PASSAGE SHOWN:

## start

Caesar Sarter

Caesar Sarter (c. 1745 – after 1774)[1] was a formerly enslaved African-born man who lived in Newburyport, Massachusetts,[2] and an early Black abolitionist writer in colonial America. He is known for a single antislavery essay "Essay on Slavery" published in 1774, in which he challenged American colonists to confront the contradiction between their calls for political liberty and their continued practice of slavery.

Life

Little is known about Sarter's life beyond what can be inferred from his 1774 essay. He stated that he was born free in Africa and, while young, was "trapanned" (kidnapped or deceitfully seized) and forcibly transported to North America, where he was enslaved for over twenty years. He later purchased his freedom,[3] writing that "at last, by the blessing of God," he had "shaken it off."[2]

At the time of his essay's publication, Sarter lived in Newburyport, a major shipbuilding and maritime center in the 1770s. He mentioned that eleven of his relatives remained enslaved.

The surname "Sarter" may have been taken from a former enslaver, though no records definitively connect him to a family of that name in the Newburyport area. Some historians have suggested it may have been a pseudonym, or that he had been enslaved elsewhere before settling in Massachusetts as a free man.[4]

Antislavery essay (1774)

On August 17, 1774, the Essex Journal and Merrimack Packet, sometimes referred to as The Massachusetts and New-Hampshire General Advertiser,[5] published Sarter's essay, often referred to as "Essay on Slavery." The piece appeared on the newspaper's front page, eight months after the Boston Tea Party.

Addressed to the Massachusetts legislature, the essay adopts the form of a jeremiad, a rhetorical mode common in New England religious and political writing.[6] Sarter condemned slavery as morally indefensible and directly challenged white colonists who demanded liberty from British oppression while holding enslaved people in their own households. He wrote:

"I need not point out the absurdity of your exertions for liberty while you have slaves in your houses."

Sarter grounded his argument in Christian theology, particularly the Golden Rule, urging lawmakers to apply the same moral standards to enslaved Africans that they claimed for themselves:

"Why will you not pity and relieve the poor, distressed, enslaved Africans? Let that excellent rule given by our Saviour, to do to others as you would that they should do to you, have its due weight with you."

In addition to religious appeals, Sarter drew on natural rights arguments similar to those advanced by American revolutionaries, repeatedly paralleling colonial resistance to British tyranny with the condition of enslaved Africans.

## end

SUPPLIED MATERIAL:
## start

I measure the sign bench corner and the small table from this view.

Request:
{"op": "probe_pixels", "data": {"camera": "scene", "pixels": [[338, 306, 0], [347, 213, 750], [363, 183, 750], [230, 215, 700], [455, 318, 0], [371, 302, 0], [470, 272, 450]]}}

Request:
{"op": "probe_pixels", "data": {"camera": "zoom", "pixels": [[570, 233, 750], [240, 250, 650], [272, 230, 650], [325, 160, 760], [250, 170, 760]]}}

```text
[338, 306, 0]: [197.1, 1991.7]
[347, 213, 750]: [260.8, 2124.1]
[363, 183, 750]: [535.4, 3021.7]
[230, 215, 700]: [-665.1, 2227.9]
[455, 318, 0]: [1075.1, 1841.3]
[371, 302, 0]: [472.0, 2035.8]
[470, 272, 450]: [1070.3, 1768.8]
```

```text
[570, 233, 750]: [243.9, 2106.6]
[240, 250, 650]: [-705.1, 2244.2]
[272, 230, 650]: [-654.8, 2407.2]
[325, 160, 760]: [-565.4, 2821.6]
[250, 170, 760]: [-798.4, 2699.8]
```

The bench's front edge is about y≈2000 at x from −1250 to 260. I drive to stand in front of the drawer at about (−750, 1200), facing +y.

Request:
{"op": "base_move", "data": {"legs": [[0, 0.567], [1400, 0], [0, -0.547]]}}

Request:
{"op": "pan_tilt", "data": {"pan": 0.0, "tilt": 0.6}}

## end

SHORT TASK:
Carry the passage shown on from its last sentence.

OUTPUT OF THE EXERCISE:
Historical significance

Sarter is one of several formerly enslaved Black writers who emerged in the years immediately preceding the American Revolution to publicly contest slavery in New England. His essay represents an early and explicit articulation of the charge of revolutionary hypocrisy, a theme that would recur throughout Black abolitionist thought in the late eighteenth and nineteenth centuries.

Because no other writings by or about Sarter are known to survive, his broader life and activities remain largely undocumented.

Sarter's 1774 essay has been cited by historians as an example of early African American political thought and religiously grounded abolitionism. The essay appears in Ken Burns's 2025 documentary series The American Revolution.[7]

See also

References

  1. ^ Jorati, Julia, ed. (2025-12-12), "Caesar Sarter, "Address to Those Who Are Advocates for Holding the Africans in Slavery" (1774)", Slavery in Early Modern Philosophy 1765-1800 (1 ed.), Oxford University Press, pp. 62–66, doi:10.1093/9780197833599.003.0013, ISBN 978-0-19-783359-9, retrieved 2026-02-09{{citation}}: CS1 maint: work parameter with ISBN (link)
  2. ^ a b "Essay on Slavery". Rethinking Schools. Retrieved 2026-02-09.
  3. ^ Troy, Michael. "Episode 058: Slavery and Liberty". Retrieved 2026-02-09.
  4. ^ Boehmer, Christiana (2024-05-11). "Caesar Sarter's Essay On Slavery". ANTIslavery in Essex County. Retrieved 2026-02-09.
  5. ^ "Aug. 17, 1774: Freedman Caesar Sarter Rebukes "Revolutionary" Enslavers". Zinn Education Project. Retrieved 2026-02-09.
  6. ^ digitalcommons.liberty.edu https://digitalcommons.liberty.edu/cgi/viewcontent.cgi?article=1013&context=ljh. Retrieved 2026-02-09. {{cite web}}: Missing or empty |title= (help)
  7. ^ The American Revolution, Peter Coyote, Adam Arkin, Kenneth Branagh, Florentine Films, 2025-11-16, retrieved 2026-02-09{{citation}}: CS1 maint: others (link)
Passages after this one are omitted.